Booth v. Maryland
Headline: Court bars juries from considering victim impact statements during capital sentencing, limiting what families can tell juries and changing death-penalty sentencing procedures.
Holding:
- Prevents juries from hearing victim impact statements during capital sentencing.
- Requires states to change capital-sentencing procedures and presentence reports.

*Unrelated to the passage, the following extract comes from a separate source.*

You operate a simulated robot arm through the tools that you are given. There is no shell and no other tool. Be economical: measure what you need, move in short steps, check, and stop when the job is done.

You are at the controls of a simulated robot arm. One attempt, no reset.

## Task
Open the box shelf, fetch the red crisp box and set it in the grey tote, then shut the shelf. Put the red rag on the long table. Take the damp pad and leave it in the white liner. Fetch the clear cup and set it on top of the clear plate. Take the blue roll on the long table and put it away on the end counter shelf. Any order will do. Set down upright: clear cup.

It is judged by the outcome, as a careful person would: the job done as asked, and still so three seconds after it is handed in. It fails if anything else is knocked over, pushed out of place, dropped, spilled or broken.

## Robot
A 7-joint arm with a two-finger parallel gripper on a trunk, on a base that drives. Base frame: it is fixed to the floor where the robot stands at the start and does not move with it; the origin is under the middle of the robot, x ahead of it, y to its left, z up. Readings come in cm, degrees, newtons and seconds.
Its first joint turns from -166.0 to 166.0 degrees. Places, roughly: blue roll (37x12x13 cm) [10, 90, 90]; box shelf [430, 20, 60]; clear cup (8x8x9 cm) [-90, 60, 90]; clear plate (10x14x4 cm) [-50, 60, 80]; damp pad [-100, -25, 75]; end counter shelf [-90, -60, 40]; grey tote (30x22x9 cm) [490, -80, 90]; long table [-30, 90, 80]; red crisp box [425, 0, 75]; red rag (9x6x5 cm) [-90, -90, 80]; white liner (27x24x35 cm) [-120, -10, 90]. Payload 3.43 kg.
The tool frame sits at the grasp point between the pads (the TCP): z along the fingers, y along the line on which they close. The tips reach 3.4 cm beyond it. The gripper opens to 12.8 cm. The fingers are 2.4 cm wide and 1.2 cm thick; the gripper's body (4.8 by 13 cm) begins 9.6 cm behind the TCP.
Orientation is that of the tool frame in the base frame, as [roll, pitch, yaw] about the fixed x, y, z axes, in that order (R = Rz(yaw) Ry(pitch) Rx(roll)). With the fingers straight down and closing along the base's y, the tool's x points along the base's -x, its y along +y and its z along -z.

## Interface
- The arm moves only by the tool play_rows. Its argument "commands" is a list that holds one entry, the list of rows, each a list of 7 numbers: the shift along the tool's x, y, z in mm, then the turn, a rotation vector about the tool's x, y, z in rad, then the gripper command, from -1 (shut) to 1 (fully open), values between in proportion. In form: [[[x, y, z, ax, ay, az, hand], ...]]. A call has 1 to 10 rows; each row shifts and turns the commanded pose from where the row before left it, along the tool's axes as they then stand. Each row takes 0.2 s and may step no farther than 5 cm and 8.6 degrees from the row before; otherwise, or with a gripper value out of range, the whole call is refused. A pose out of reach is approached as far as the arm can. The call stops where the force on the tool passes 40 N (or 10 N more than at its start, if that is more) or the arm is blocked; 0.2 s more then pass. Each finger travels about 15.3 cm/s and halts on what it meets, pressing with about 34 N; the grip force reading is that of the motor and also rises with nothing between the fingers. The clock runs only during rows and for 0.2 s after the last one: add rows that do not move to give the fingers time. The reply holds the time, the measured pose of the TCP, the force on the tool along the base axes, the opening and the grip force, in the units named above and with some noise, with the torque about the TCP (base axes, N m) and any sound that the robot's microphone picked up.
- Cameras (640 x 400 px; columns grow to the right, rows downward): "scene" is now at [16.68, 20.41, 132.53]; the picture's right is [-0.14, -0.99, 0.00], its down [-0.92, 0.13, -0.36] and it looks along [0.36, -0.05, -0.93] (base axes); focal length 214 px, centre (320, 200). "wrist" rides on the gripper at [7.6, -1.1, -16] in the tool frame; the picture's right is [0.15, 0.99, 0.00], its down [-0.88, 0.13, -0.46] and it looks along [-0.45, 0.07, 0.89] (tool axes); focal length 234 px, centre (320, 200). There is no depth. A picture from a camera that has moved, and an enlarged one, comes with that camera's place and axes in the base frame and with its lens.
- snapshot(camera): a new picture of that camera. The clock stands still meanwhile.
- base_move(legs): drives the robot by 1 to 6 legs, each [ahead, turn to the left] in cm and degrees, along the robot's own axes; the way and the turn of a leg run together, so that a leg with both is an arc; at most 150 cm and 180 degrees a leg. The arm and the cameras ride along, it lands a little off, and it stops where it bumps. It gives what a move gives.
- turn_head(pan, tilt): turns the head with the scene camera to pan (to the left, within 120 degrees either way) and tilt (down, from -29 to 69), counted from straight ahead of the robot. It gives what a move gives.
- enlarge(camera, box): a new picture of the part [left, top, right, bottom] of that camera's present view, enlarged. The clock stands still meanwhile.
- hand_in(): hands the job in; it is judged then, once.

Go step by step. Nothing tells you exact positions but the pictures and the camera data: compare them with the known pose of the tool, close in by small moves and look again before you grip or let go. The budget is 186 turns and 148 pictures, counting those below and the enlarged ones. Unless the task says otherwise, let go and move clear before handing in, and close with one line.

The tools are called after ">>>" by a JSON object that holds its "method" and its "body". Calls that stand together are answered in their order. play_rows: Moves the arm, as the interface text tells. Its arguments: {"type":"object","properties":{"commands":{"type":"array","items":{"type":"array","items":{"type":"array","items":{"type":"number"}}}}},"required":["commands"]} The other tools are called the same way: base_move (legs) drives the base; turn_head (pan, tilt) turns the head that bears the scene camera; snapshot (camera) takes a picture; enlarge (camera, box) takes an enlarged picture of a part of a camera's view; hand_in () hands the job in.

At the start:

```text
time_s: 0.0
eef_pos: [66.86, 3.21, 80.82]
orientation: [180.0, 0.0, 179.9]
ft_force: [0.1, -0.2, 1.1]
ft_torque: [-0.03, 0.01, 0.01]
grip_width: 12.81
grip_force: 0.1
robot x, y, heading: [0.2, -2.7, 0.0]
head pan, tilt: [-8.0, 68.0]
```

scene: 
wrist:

- May trigger resentencing or new proceedings where victim statements influenced death sentences.
Summary
Background
An older married couple was robbed and brutally murdered in Baltimore. John Booth was convicted of those murders, and Maryland law required a presentence report that included a victim impact statement supplied by the victims’ family. The State read that statement to the jury during the sentencing phase, and the jury sentenced Booth to death for one murder and life for the other. A Maryland appellate court upheld the sentence, and the case reached the Supreme Court.
Reasoning
The Court asked whether juries may consider victim impact statements when deciding whether to impose death. The majority held that admitting such statements in capital sentencing violates the Eighth Amendment because they focus on the victim’s character and the family’s grief rather than on the defendant’s blameworthiness. The opinion explained that these statements risk inflaming jurors, producing arbitrary results, and are hard to rebut. The Court therefore invalidated the Maryland requirement to consider the victim impact statement in capital sentencing and vacated that portion of the state decision.
Real world impact
The ruling restricts what prosecutors can present to juries in death-penalty sentencing. States that used victim impact statements in capital sentencing will need to change procedures. The Court remanded the case for further proceedings consistent with its ruling, so some sentences affected by such statements could be revisited.
Dissents or concurrances
Several Justices dissented, arguing legislatures may reasonably let juries hear victims’ families and that knowledge of the harm caused is relevant to punishment; they warned the decision unduly mutes victims and disagreed with the majority’s view on arbitrariness.